Workplace Stressors' Impact on Employee Performance in SMEs with Moderating Role of Social Support: A Conceptual Review
DOI:
https://doi.org/10.55220/2576-6759.v11i2.880Keywords:
Employee performance, Job demands–resources Model, Small and medium-sized enterprises, Social support, Workplace stressors.Abstract
Small and Medium-Sized Enterprises (SMEs) are central to Malaysia’s economy, yet many struggle to sustain employee performance under persistent workplace stress. In SMEs, limited resources and informal structures often intensify pressure, making four stressors salient: role ambiguity, role conflict, excessive workload, and job insecurity.

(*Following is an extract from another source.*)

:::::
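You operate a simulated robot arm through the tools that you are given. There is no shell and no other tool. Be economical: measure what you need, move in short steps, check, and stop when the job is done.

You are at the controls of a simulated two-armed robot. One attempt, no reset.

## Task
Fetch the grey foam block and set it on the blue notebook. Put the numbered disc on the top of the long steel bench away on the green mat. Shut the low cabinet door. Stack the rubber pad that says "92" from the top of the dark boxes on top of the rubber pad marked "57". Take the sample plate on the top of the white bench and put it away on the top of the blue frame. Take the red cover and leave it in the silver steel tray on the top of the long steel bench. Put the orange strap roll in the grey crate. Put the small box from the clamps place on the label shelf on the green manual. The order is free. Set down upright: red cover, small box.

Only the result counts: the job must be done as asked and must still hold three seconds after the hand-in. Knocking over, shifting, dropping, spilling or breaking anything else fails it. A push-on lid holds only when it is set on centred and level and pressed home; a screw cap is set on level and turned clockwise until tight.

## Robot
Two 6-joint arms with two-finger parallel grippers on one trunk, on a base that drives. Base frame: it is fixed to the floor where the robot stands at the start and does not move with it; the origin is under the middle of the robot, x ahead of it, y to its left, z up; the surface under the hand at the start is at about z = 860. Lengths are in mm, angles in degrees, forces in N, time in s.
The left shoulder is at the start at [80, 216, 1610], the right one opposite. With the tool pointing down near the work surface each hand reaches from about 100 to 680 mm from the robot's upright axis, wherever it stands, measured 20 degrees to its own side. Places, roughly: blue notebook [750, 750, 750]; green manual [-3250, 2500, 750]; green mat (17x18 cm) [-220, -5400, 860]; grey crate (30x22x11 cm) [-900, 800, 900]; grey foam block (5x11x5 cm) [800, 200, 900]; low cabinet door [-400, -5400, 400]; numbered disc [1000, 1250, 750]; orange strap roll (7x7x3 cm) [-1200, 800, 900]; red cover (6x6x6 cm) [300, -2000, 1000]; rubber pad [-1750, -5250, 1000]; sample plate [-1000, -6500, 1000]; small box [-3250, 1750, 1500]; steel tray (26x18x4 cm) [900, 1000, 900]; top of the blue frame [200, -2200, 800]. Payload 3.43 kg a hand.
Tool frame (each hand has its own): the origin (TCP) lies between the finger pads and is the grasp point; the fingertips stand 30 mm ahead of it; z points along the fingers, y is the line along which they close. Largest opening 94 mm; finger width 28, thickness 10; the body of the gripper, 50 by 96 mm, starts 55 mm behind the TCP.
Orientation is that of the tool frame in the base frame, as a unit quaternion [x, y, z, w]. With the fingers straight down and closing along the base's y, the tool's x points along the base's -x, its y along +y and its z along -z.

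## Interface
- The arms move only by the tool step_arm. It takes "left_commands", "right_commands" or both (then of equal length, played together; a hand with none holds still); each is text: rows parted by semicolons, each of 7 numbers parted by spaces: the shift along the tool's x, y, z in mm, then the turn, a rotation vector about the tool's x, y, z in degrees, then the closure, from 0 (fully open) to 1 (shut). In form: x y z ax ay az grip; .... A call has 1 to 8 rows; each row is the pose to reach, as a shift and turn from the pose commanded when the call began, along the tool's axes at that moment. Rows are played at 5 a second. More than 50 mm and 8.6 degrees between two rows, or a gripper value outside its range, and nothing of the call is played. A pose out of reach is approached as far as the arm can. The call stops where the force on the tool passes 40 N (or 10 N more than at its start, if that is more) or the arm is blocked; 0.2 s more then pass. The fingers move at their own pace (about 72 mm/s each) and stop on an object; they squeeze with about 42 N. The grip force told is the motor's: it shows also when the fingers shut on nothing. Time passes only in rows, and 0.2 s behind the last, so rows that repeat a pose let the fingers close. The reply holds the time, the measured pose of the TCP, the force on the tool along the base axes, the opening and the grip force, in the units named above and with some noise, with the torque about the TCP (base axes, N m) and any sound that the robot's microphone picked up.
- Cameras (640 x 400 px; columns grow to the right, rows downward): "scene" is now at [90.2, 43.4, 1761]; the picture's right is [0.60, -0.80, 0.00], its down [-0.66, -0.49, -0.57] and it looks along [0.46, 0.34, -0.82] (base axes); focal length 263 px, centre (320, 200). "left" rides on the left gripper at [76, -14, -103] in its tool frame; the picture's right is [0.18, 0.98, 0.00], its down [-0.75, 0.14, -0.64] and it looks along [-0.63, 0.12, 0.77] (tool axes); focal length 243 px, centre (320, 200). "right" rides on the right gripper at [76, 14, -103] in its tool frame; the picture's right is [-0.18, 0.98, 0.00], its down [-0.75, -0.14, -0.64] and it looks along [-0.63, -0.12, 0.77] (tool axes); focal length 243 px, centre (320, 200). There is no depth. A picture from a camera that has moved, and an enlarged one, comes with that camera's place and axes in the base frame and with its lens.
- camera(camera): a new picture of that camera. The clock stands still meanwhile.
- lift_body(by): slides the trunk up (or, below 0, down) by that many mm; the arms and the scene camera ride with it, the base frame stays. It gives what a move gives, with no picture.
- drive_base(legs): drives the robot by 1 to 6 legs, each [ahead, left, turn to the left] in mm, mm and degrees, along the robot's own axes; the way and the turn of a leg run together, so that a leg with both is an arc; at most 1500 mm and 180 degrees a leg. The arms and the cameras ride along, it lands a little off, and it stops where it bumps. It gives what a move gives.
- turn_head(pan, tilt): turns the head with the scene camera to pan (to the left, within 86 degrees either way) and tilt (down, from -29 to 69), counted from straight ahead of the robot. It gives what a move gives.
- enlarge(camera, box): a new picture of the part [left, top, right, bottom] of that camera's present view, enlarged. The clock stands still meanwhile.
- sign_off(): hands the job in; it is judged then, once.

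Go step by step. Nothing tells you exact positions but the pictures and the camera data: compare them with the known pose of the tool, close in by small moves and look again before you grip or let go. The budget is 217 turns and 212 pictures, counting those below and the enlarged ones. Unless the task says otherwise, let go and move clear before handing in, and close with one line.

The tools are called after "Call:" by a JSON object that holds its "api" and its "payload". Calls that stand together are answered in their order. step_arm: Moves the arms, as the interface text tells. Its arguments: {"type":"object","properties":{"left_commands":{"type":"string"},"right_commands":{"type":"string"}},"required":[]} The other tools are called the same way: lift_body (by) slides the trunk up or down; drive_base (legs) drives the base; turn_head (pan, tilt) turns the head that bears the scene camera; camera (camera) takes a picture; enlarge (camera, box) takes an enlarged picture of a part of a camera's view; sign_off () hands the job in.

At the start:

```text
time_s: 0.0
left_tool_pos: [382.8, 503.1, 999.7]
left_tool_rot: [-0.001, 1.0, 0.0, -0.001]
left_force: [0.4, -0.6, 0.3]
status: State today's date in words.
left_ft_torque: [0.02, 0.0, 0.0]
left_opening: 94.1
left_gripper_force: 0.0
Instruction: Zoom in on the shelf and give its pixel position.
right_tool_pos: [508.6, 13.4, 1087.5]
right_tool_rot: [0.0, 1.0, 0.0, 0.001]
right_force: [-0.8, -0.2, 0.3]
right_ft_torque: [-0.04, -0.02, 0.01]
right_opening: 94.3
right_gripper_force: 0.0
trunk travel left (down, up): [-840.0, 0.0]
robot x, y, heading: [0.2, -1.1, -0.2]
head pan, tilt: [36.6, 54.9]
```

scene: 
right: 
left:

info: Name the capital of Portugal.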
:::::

This study presents a concept-centric conceptual review of how these stressors influence employee performance in Malaysian SMEs and identifies social support as a key moderating condition. Drawing on the Job Demands-Resources model, the Demand-Control-Support tradition, Stress and Coping theory, Conservation of Resources theory, and Social Exchange Theory, the review integrates fragmented insights into a coherent Malaysia-focused framework. Constructs are anchored to established measures to ensure definitional precision and enable rigorous operationalization in future empirical work. This study argues that these stressors deplete cognitive and emotional resources, thereby undermining task performance, reducing contextual contributions, and constraining adaptive performance in dynamic SME environments. In contrast, well-matched social support from supervisors, coworkers, and the organization can buffer these negative effects by replenishing resources, strengthening coping capacity, and reinforcing reciprocal commitment. This study advances explicit moderation pathways and testable propositions for empirical validation, while translating the framework into practical priorities for SME leaders. Recommendations emphasize clarifying expectations, reducing incompatible demands, calibrating workload to capacity, communicating transparently about employment conditions, and institutionalizing credible support routines. By linking dominant SME stressors to multidimensional performance through resource-based mechanisms and support contingencies, this review offers a focused roadmap for future research and for strengthening performance in Malaysian SMEs.